Jak widzi Pani przyszłość swojego biura?
Najprościej mówiąc: w jasnych barwach – jestem przecież optymistką, a do tego zodiakalnym bykiem. Chciałabym coraz więcej kompetencji oddać swoim pracownikom, aby w tym czasie móc realizować swoje nowe pomysły (ale wszystkie związane z turystyką – bo to mój prawdziwy żywioł). Dla mnie podróże są jakością życia, wytchnieniem, ale i natchnieniem, wytyczają mi wiele dróg, pokazują smaki, zapachy i uczą pokory. Mam wielkie plany związane z nowymi biurami i brandem AGNIESZKA RĄPAŁA – TRAVEL CONCIERGE – ale nie chcę jeszcze odkrywać wszystkich kart. Ponadto zbliża się kolejny sezon i teraz chcę się skupić na obsłudze i ciągłym podnoszeniu jakości, aby pokazać, że w pełni zasłużyłam na otrzymane wyróżnienie
Jaką radę dałaby Pani wszystkim, którzy się wahają, może nie są przekonani albo myślą, że to nie dla nich?
Jest takie powiedzenie, że różnorodność to najlepsza przyprawa życia. Podróże to danie, którego wystarczy spróbować raz, aby na zawsze pozostawić w sobie głód przygody, odkrywania czegoś nowego. Te 24 lata podróży uświadomiły mi, że nic nie buduje mocniej relacji z ludźmi, które tak cenię – te kolacje na plaży tuż przed powrotem do domu, rozmowy, wspomnienia i planowanie kolejnych eskapad.

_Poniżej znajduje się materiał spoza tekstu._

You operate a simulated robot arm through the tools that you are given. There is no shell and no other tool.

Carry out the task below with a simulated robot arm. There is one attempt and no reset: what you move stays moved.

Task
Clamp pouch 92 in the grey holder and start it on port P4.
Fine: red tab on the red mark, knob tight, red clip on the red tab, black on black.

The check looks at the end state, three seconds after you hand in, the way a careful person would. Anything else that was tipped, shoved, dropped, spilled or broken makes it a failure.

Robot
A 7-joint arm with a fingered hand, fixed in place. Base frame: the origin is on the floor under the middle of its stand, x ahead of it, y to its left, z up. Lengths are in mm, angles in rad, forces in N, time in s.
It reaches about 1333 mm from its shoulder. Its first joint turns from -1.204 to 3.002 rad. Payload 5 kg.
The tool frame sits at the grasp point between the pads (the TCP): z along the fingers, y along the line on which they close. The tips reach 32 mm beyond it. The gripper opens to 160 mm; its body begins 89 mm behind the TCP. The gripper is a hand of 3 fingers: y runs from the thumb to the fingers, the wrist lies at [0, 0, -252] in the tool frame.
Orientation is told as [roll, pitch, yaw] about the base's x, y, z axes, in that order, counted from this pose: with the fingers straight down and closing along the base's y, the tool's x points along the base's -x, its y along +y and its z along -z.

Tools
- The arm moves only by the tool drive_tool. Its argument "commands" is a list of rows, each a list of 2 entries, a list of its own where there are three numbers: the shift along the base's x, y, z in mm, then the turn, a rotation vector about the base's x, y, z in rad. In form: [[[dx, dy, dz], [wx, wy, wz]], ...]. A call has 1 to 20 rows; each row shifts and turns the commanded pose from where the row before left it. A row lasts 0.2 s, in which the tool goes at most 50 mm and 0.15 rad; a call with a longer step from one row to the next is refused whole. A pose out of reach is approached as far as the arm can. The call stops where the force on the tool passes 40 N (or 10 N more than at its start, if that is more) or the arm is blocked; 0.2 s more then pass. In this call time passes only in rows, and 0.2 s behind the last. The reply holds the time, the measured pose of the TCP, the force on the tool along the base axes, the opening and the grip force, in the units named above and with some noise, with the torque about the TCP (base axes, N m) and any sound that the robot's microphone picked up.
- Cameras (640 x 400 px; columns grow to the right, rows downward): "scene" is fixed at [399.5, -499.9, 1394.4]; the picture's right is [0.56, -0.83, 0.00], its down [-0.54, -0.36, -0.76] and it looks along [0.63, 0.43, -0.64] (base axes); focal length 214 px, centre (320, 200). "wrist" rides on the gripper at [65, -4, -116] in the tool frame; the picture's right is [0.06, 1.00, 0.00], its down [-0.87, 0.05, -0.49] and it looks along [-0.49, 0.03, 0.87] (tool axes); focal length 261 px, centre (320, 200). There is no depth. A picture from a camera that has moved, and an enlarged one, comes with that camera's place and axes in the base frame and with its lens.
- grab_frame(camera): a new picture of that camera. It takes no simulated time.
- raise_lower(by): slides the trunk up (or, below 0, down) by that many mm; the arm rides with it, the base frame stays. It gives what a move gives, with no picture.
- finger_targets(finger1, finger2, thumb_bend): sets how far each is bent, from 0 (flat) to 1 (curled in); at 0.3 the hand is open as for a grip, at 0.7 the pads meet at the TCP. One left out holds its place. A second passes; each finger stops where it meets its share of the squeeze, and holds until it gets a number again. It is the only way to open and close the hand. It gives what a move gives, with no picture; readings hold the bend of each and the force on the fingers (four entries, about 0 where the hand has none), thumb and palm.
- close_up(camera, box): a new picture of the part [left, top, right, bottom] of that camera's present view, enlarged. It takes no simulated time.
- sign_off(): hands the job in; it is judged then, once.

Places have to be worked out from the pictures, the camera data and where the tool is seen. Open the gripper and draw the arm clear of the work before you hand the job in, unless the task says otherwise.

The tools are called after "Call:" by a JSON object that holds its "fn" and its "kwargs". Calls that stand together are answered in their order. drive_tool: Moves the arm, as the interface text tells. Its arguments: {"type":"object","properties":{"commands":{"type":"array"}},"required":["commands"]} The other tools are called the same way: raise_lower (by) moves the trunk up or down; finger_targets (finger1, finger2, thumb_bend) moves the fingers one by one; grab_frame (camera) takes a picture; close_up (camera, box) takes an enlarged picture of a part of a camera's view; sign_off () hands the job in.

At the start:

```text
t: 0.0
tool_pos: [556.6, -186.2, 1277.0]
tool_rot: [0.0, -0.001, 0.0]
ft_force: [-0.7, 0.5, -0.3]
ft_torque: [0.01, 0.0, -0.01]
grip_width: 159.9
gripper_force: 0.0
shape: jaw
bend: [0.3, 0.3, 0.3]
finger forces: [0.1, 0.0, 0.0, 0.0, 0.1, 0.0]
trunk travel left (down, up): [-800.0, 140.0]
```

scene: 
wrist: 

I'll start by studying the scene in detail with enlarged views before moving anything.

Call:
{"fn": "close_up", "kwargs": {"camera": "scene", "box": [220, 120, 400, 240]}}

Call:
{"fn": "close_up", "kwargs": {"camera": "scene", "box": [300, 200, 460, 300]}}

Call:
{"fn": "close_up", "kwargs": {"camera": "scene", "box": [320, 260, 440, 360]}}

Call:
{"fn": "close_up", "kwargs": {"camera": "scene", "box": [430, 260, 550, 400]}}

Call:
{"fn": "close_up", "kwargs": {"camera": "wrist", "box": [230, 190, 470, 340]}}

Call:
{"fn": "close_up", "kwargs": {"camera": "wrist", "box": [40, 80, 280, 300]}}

Wierzę, że każdy lubi te emocje, kiedy odkrywając coś nowego nie wie, jakie doświadczenia go spotkają. To coś, czym chciałabym się podzielić i wierzę, że mogę zarazić miłością do ludzi, nowych kultur, smaków, widoków – generalnie chyba poznawanie jest tym bezkresnym oceanem, który mnie napędza do dalszej pracy. Każdy ma swoje paliwo, a moim zadaniem jest tylko je pomóc odnaleźć w podróży.
Wypoczywa Pani czasami?
Tak – w podróży, w domu, w ogrodzie z dziećmi i przyjaciółmi, przygotowując przyjęcia, a czasami siadam sama na plaży, gdzieś na końcu świata i patrzę na ocean, piękny, błękitny, ogromny. Słucham szumu fal i widzę, jak wielkie czerwone słońce leniwie chowa się za horyzontem. Myślę sobie wtedy, że chciałabym pokazać ten widok każdemu, bo jego piękna nie da się oddać żadnymi słowami.